Dutroux, who has always professed his innocence of the 1996 murder charges, has already served time for a paedophile conviction. He was released from prison in 1992 after serving three years of a 13-year sentence for raping five girls.

The father of An Marchal, whose body was found buried at another property belonging to Dutroux in the southern Belgian city of Charleroi, told Reuters he was angry the child rapist had been interviewed.

"I didn't want to hear it anymore. I can't listen to his voice. It makes me so sick," Paul Marchal said, adding that Dutroux said little that was new.

'Regular contact'

Flemish television channel VTM would not say whether Dutroux knew he was being interviewed by a journalist.

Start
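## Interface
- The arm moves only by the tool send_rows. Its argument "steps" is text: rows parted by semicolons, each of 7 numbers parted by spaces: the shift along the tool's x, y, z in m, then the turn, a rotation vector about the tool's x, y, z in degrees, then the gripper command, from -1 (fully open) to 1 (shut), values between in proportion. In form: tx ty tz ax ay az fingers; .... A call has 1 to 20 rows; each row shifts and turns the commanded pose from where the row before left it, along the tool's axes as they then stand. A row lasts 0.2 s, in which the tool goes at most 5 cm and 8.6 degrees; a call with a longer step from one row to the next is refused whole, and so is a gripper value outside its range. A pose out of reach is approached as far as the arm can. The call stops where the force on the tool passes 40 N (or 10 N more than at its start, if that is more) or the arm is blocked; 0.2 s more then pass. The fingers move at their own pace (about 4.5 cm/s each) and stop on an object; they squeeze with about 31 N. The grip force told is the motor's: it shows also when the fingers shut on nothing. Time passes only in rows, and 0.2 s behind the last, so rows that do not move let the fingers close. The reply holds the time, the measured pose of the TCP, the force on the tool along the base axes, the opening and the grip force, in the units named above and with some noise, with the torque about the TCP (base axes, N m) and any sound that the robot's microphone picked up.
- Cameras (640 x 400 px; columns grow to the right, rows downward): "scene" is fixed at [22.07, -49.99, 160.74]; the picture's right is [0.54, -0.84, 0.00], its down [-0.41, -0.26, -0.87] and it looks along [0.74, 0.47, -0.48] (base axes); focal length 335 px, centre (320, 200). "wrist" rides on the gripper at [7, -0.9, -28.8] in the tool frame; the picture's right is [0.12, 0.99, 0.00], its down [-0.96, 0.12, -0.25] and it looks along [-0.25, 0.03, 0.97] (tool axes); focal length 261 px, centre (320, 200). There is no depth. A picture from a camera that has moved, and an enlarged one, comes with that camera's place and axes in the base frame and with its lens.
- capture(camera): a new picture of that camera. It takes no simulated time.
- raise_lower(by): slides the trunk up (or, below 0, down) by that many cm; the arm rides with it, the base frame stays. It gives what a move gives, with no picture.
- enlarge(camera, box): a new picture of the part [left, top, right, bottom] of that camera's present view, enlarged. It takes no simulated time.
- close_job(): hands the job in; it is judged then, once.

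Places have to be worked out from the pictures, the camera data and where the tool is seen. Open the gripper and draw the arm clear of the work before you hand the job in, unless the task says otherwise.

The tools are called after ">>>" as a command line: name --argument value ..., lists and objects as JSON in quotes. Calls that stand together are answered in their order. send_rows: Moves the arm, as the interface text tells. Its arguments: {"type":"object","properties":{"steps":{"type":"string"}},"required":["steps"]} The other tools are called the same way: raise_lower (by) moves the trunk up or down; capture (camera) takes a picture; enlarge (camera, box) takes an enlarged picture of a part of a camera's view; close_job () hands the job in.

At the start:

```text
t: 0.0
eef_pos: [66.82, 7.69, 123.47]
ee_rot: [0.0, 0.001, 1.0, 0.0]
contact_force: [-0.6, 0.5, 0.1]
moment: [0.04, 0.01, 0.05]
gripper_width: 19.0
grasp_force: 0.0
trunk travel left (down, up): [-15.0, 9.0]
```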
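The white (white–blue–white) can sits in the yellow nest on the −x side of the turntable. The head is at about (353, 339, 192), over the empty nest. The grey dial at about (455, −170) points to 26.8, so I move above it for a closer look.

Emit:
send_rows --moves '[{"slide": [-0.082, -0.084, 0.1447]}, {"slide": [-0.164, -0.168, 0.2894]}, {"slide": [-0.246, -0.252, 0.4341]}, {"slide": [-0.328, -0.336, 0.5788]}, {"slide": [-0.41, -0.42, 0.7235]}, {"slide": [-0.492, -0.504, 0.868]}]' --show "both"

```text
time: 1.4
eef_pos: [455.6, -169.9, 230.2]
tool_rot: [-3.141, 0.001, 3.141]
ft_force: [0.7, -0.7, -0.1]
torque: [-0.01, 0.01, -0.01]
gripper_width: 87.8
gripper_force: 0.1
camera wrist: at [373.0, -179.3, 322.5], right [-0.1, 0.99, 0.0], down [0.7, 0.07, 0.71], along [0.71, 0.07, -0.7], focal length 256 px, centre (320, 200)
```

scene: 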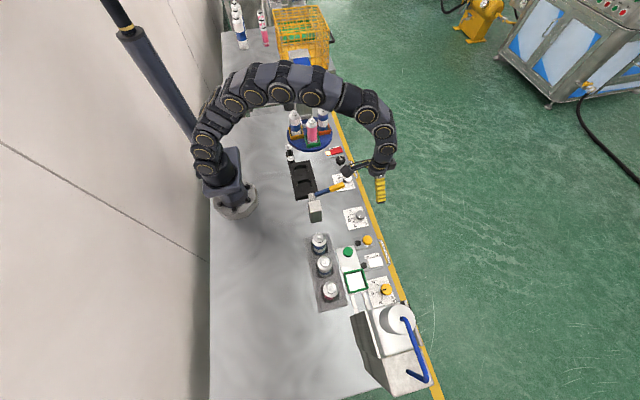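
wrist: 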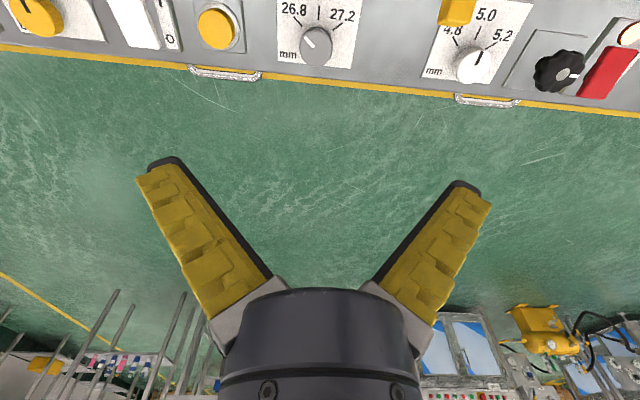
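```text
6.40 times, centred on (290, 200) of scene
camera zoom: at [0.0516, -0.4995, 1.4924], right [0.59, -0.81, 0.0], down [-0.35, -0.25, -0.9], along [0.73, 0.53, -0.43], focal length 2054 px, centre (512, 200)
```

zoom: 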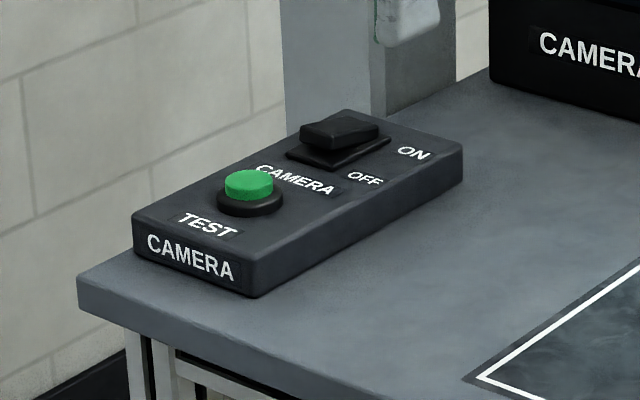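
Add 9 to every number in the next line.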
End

But in excerpts VTM made available in advance, Dutroux said there was no doubt that a network "with various criminal ramifications" existed.

"I was in regular contact with people belonging to that network. But the justice system doesn't want to investigate this lead," he was recorded by the VTM journalist as saying.

Forensic tests were recently carried out on 6,000 hair samples taken from the basement cell of Dutroux's house to try to identify if the captive girls had had other visitors. The inquiry has delayed the case coming to court. A trial, postponed several times, is due to start next year.

Gino Russo, father of Melissa, also reacted with horror. "It's indecent," he told The Guardian newspaper. "He says that he kept Julie and Melissa, so that's rape, kidnapping and sadism for starters. He talks about a network when we are already at the end of the investigation.

"It is now up to the judge to draw up the [trial] plan with what he has. If he says there is a network but offers no further details nothing will change. But if he cooperates then maybe the investigation will be restarted."

Dutroux's revelations are likely to stoke conspiracy theories of a Belgian cover-up by people in high places allegedly linked to the paedophile scandal.

The case traumatised Belgium, drawing 250,000 on to the streets in protest at widespread police incompetence during a 14-month search for Julie and Melissa.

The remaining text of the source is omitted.